* [WRITTEN TASKS]:
1 > Extract from the selected passage the words running from "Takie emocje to" to "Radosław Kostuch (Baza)".
2 > Write what comes next in the selected passage.

* [SELECTED PASSAGE]:

Takie emocje to my lubimy! Czwartek przyniósł nam ciekawe rozstrzygnięcia i niespodzianki! Największą to chyba zwycięstwo Matematycznych Szans nad Classiciem w Ekstraklasie, ale także mała niespodzianką jest pokonanie Braci przez EPO.
III LIGA
BAZA - TREFL 2:5 (2:2)
BAZA - 2-Tomasz Zielecki,
TREFL- 2-Kamil Kątny, Marcin Radek 1-Tomasz Czaplicki
Żółte kartki: Adam Zdrojewski, Marcin Radek, Kazimierz Wendt (wszyscy Trefl), Tomasz Zielecki, Radosław Kostuch (Baza)
Czerwona kartka: Paweł Biliński (matematyczne Szanse)
Zawodnik meczu: Kamil Kątny (Trefl)

* [DATA SHOWN]:
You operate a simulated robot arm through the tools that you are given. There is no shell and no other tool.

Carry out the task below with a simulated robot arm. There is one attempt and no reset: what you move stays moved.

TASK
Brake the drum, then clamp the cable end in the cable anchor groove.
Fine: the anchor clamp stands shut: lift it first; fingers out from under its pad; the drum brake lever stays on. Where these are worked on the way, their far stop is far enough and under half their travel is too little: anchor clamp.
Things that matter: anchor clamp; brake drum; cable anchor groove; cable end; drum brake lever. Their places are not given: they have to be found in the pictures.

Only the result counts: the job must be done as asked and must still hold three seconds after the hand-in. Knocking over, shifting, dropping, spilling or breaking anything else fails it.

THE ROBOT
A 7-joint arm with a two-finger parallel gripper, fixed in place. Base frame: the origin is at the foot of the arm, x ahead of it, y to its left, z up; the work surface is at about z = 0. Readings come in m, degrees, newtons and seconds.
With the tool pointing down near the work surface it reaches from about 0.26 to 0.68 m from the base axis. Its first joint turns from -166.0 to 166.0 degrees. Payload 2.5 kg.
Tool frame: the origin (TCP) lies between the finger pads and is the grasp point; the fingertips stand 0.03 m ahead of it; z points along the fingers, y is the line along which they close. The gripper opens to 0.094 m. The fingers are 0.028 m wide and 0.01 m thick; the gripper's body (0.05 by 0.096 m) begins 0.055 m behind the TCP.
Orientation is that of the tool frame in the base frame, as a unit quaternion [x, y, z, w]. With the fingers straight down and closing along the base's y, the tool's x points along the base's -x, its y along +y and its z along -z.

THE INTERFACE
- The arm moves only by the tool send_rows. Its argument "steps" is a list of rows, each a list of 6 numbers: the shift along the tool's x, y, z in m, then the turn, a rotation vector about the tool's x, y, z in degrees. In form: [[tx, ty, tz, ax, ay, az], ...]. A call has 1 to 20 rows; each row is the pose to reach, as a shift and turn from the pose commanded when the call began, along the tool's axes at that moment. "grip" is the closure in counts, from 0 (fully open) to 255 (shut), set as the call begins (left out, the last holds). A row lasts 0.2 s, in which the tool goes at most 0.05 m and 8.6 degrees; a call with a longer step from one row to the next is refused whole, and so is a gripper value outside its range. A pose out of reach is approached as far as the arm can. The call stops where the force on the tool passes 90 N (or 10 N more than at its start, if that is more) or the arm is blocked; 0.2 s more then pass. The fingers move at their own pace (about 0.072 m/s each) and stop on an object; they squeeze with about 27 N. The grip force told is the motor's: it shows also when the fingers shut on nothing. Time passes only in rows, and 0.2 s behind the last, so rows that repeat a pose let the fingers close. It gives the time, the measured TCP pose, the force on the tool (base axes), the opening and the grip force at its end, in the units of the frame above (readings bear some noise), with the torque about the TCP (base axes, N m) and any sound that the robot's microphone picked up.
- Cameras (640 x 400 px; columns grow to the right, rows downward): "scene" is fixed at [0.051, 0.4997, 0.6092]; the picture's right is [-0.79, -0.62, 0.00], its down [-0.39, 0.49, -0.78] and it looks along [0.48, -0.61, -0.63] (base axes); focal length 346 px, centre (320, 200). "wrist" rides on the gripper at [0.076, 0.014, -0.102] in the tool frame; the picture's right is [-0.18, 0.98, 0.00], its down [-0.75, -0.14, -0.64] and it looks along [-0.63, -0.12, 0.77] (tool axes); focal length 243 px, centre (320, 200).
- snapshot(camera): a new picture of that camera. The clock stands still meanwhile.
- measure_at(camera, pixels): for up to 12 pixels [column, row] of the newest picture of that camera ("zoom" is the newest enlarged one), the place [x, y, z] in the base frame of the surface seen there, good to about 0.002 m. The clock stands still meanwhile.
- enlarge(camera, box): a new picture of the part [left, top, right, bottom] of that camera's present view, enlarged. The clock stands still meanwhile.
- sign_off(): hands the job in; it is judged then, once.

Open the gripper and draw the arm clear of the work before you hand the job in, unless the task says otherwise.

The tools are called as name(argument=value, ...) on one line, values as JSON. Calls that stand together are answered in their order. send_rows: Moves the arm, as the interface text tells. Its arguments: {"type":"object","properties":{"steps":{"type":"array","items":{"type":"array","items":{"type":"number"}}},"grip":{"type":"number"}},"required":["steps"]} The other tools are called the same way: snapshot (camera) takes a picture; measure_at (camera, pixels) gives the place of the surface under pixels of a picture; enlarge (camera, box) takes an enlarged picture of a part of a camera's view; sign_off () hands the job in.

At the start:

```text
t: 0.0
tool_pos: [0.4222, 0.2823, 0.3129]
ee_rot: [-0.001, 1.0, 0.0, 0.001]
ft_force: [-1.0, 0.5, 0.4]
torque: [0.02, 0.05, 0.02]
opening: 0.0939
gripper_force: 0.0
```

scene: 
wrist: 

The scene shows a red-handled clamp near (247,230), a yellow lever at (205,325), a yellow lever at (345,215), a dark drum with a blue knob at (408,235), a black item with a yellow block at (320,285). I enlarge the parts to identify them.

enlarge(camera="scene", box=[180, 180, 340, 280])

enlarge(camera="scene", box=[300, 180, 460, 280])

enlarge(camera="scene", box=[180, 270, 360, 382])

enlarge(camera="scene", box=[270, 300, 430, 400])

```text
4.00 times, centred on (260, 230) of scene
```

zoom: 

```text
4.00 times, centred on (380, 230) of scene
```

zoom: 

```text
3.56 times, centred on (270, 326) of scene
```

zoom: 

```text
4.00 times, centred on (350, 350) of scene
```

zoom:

* [FINAL ANSWERS]:
1 >
Takie emocje to my lubimy! Czwartek przyniósł nam ciekawe rozstrzygnięcia i niespodzianki! Największą to chyba zwycięstwo Matematycznych Szans nad Classiciem w Ekstraklasie, ale także mała niespodzianką jest pokonanie Braci przez EPO.
III LIGA
BAZA - TREFL 2:5 (2:2)
BAZA - 2-Tomasz Zielecki,
TREFL- 2-Kamil Kątny, Marcin Radek 1-Tomasz Czaplicki
Żółte kartki: Adam Zdrojewski, Marcin Radek, Kazimierz Wendt (wszyscy Trefl), Tomasz Zielecki, Radosław Kostuch (Baza)

2 >
To spotkanie od dłuższego czasu zapowiadało się na hit III Ligi i licznie zgromadzonych kibiców na pewno ie zawiodło. Obie ekipy bardzo dobrze weszły w sezon jesienny pokazując, że będą należeć do czołówki ligi. Wracając do meczu, to zgodnie z przewidywaniami był to wyrównany pojedynek. Do przerwy Tomasz Zielecki utrzymywał Bazę 'w grze'. Po zmianie stron gole zdobywał już jednak tylko Trefl. Najpierw lider III Ligi wyszedł na prowadzenie 3:2, a wynik meczu praktycznie rozstrzygnął Kamil Kątny strzelając z rzutu wolnego. Ostatecznie Trefl wygrał 5;2, ale o tym ile lidera sił kosztowało zwycięstwo niech swiadczy fakt, że aż trzech zawodników zostało ukaranych żółtymi kartkami. Na szczęście w ich przypadku nie będą one skutkowały zawieszeniem w kolejnym meczu.
II LIGA
LUX TAP - TAWERNA 1:5 (1:3)
LUX - Daniel Wójcik
TAWERNA - Michał Molęda-3, Tomasz Staszewski, Łukasz Krzemiński
Żółte kartki: 2-Damian Miernik (Tawerna)
Czerwona kartka: Damian Miernik (Tawerna) (za dwie żółte)
Zawodnik Meczu: Michał Molęda (Tawerna)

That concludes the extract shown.